The San Juan Bautista Historic Resources Board gave input on how to safely secure the unstable La Casa Rosa building at 107 Third Street at a March 12 meeting. City staff had requested the board’s input on the preferred way to move forward with the project, with the board ultimately suggesting to temporarily remove the balcony until the building is ready to be restored.
“The directive was to make the building safe, it is not the objective to restore it historically,” Tewes said. “That is the responsibility of the property owner. Our job is to simply make it safe. Yet nonetheless because it is in the historic district and it itself is a historic building there is interest in how will it be made safe and what impacts will that have on its potential future restoration.”
Tewes indicated a couple options for the Historic Resources Board (which also functions as the San Juan Bautista Planning Commission):
- Shoring up the balcony with posts so it does not move;
- Removing the balcony temporarily while the structure is made safe and bringing it back when the building is ready for restoration.
Tewes said that LaForge had asked contractor Manny Espino to take a look at the structure.
Espino spoke at the meeting and said he is one of the owners of Harry Williams Construction and does planning review for the state of California. He also said he had a background in code enforcement and building inspection.
“Our goal is to safeguard the building so it doesn’t collapse on a family,” he said.

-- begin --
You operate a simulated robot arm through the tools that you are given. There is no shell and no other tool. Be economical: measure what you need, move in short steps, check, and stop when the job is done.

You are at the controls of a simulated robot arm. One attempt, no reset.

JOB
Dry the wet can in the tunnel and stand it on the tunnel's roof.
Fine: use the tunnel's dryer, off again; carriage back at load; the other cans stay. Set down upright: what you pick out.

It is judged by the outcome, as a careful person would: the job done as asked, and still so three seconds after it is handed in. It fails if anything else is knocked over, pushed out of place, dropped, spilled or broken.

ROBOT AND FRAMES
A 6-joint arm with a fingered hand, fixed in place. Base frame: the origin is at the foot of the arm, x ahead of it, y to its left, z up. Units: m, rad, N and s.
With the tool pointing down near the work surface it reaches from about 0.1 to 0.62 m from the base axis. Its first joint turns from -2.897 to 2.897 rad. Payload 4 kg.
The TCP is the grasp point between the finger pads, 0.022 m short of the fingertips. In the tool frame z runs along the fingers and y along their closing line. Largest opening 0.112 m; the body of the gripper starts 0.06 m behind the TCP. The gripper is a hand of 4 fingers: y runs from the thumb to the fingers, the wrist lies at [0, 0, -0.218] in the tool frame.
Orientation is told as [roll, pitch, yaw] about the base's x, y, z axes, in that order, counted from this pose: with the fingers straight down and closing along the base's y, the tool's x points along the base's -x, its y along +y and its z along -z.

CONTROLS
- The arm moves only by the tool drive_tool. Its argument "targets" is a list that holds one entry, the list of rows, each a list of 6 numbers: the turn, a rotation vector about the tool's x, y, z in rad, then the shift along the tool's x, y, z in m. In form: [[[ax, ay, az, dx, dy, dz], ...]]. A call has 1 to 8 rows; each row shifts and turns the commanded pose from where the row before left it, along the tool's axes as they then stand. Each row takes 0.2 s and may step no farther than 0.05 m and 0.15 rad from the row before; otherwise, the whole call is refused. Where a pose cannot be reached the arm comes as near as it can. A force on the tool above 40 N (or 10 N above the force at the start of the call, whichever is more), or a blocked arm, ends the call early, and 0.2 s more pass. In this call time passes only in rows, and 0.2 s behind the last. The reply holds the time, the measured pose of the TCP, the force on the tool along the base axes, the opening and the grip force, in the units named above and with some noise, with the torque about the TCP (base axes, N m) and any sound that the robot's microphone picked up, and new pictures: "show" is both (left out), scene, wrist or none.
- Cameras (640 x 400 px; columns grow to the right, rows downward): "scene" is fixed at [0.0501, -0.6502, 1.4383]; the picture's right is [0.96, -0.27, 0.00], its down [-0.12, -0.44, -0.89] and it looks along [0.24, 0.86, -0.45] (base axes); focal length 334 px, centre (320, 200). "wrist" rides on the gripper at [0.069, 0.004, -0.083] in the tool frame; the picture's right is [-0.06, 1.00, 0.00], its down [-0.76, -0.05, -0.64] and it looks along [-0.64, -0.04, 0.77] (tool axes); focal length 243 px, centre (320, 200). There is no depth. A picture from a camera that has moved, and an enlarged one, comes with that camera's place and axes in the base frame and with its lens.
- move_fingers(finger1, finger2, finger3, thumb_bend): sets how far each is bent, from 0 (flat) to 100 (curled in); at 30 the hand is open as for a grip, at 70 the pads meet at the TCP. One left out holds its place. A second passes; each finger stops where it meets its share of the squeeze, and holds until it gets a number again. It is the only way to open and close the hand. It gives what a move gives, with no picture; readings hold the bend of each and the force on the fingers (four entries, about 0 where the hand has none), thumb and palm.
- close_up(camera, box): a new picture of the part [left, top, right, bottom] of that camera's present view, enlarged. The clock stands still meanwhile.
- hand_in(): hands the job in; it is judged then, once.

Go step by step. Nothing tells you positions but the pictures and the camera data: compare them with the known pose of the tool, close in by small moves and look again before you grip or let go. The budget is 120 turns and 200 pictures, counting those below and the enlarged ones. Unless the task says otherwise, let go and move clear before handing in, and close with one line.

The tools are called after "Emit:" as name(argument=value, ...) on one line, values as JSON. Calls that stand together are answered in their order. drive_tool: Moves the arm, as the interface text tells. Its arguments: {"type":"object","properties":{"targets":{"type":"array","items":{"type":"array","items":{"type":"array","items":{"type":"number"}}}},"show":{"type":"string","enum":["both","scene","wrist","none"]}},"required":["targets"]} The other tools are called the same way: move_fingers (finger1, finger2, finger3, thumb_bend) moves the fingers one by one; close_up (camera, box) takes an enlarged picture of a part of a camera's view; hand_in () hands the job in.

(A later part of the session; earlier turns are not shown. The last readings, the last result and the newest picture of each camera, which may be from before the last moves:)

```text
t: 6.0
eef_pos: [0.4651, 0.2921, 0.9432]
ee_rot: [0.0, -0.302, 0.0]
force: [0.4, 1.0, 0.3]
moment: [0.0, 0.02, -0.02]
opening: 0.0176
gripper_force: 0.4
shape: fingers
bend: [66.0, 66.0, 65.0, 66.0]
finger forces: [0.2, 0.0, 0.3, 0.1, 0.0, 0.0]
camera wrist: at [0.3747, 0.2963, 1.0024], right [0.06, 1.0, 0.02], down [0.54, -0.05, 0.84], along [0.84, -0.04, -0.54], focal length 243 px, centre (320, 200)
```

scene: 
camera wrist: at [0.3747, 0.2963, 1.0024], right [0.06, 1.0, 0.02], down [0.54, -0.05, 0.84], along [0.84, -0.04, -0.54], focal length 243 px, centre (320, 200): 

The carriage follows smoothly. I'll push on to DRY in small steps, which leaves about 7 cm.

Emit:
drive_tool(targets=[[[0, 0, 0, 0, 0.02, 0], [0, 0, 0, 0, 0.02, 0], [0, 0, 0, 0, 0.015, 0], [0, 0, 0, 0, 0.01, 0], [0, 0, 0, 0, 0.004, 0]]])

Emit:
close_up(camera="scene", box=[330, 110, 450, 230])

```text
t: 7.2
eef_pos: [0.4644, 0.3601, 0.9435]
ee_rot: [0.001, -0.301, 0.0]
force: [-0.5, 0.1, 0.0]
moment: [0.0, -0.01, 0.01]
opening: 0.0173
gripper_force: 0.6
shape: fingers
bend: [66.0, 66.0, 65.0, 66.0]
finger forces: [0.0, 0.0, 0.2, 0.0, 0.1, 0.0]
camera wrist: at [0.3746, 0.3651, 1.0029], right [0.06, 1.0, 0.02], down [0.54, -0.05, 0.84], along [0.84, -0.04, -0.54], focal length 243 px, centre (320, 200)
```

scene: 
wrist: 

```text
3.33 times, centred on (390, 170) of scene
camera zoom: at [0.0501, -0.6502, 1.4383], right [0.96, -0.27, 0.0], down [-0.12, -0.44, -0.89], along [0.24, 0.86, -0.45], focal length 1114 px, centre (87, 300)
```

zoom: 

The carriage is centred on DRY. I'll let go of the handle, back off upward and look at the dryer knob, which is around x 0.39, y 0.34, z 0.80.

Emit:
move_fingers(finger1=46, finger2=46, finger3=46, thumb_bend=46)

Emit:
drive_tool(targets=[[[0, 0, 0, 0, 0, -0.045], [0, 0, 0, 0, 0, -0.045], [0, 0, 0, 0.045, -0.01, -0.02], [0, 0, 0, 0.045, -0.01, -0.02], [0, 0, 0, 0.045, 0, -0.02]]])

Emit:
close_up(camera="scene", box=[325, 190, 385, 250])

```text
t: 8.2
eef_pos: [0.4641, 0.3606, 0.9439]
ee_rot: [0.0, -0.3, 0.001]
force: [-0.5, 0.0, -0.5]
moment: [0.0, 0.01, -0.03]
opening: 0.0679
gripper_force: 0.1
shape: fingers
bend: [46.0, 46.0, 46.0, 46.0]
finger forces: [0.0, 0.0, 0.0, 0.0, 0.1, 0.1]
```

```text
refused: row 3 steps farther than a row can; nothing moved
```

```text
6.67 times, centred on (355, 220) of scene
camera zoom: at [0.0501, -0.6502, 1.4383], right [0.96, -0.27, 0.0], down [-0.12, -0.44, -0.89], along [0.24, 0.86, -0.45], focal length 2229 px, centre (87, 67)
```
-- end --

Elements designed to hold up the structure inside the building were removed, he noted, and there was extensive termite damage and natural settling as a result of excavation at the rear of the building. He said the building is “structurally unsound.”
“Time is not on our side, being that it is already failing and getting worse,” Espino continued. He said removing the balcony would be the easiest way to make the structure safer.
“We should be thinking ‘safety first,’” commented Commissioner Yolanda Delgado.
The other board members agreed with the proposal to remove the balcony and put it in storage until the building can be restored.
La Casa Rosa, built in 1870, was purchased in 2016 by Greg and Christin Burda. The building’s interior was demolished for a planned restaurant and apartment, and though the Historic Resources Board and Planning Commission approved a site design for the property in April 2017, no building permits were submitted or approved, according to a Dec. 18 engineering report. According to previous statements from LaForge, the owner received verbal permission from previous city staff, but never obtained a permit.
Work on the building was stopped in April 2018 and the city closed part of the sidewalk in September after receiving a safety complaint.
The City Council declared the La Casa Rosa building a nuisance at a Jan. 22 special meeting, where City Attorney Deborah Mall said the action allowed the city to repair the balcony after holding a public hearing and placing a lien on the property.